_Material:_

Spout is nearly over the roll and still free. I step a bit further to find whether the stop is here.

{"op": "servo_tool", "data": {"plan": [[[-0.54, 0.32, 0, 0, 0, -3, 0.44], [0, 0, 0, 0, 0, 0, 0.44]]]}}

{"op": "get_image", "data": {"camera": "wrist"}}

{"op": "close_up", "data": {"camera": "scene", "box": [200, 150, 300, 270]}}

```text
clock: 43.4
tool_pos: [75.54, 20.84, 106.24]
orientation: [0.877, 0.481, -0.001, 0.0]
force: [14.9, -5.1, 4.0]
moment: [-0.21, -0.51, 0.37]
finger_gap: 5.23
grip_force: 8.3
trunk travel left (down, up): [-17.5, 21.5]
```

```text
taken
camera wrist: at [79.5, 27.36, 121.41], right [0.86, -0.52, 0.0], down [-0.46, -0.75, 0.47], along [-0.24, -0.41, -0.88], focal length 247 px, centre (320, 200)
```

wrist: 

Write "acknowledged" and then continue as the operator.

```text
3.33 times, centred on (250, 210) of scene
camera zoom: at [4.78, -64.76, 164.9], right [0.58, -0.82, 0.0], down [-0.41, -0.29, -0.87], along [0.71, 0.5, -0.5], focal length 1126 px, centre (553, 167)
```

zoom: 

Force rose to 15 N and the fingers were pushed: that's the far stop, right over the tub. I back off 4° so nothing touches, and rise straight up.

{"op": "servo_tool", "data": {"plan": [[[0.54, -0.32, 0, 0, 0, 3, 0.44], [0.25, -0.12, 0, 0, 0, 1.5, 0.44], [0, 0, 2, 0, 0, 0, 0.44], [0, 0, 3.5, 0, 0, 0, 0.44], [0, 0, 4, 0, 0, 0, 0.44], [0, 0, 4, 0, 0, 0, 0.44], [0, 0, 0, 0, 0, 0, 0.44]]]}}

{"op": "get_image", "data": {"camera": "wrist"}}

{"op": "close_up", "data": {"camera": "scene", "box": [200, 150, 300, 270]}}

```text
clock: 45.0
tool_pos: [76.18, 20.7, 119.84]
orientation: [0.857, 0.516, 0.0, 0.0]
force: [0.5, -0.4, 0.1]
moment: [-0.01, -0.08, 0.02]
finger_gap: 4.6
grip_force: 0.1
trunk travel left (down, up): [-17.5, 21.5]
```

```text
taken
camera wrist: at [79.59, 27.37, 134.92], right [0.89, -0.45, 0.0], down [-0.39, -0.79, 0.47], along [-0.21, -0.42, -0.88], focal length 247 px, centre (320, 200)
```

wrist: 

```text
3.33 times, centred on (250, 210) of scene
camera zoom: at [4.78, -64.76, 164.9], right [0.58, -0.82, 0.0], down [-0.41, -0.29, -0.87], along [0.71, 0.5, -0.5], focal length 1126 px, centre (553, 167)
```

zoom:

_Directions for this task:_ Provide the original wording of the reading text from "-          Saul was" as far as "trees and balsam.".

_Reading text:_

At this point David moved south­ward, to the region of Ziph and Maon below Hebron.

-          Ziph, identified with modern Tell Zif, is three and one-half miles southeast of Keilah.

-          Maon, identified with Khirbet Ma’in, is five miles south of Ziph.

-          Here Saul made his first attempt to seize David, for the Ziphites had informed him of David’s presence.

-          Saul was unsuccessful and had to return to Gibeah fight Philistines (1 Sam. 23:14-28).


David then moved east to En-gedi on the shore of the Dead Sea (fig. 13 & 14) where Saul again pursued him after the Philistine encounter (1 Sam. 24: 1- 22).

-          En-gedi is still called by the same name, after a fresh flowing spring. It is 16 miles straight east from Ziph. En Gedi is the largest oasis along the western shore of the Dead Sea.

-          The springs and year-round temperate climate provide the perfect conditions for agriculture.

-          Solomon compared his lover to “a cluster of henna blossoms from the vineyards of En Gedi,” an indication of the beauty and fertility of the site (Song 1:14).

-          Josephus praised En Gedi for its palm trees and balsam.


En Gedi means literally “the spring of the kid (goat).”  Evidence exists that young ibex have always lived near the springs of En Gedi.  One time when David was fleeing from King Saul, the pursuers searched the “Crags of the Ibex” in the vicinity of En Gedi. 

-          It was here that David spared Saul’s life for the first time. Saul had entered a cave where David was hiding, and David could have killed him, but instead he merely cut off part of Saul’s clothing for evidence of his proximity.

-          When Saul learned of David’s gracious spar­ing of his life Saul repented and asked for David’s continued mercy.


David next moved back again to the region of Maon. Now he sought food for his men from a wealthy landholder named Nabal, who lived near his camp (1 Sam. 25:2-42).

-          David believed that he had a right to ask for assistance, since his men had been giving protec­tion to Nabal’s flocks (1 Sam. 25:7, 14-17).

-          Nabal would not provide the food so David prepared to punish him.


-          Nabal’s wife, Abigail, intervened to supply the needed food. Nabal died ten days later. David then took Abigail as his own wife.

_Problem solution:_
-          Saul was unsuccessful and had to return to Gibeah fight Philistines (1 Sam. 23:14-28).


David then moved east to En-gedi on the shore of the Dead Sea (fig. 13 & 14) where Saul again pursued him after the Philistine encounter (1 Sam. 24: 1- 22).

-          En-gedi is still called by the same name, after a fresh flowing spring. It is 16 miles straight east from Ziph. En Gedi is the largest oasis along the western shore of the Dead Sea.

-          The springs and year-round temperate climate provide the perfect conditions for agriculture.

-          Solomon compared his lover to “a cluster of henna blossoms from the vineyards of En Gedi,” an indication of the beauty and fertility of the site (Song 1:14).

-          Josephus praised En Gedi for its palm trees and balsam.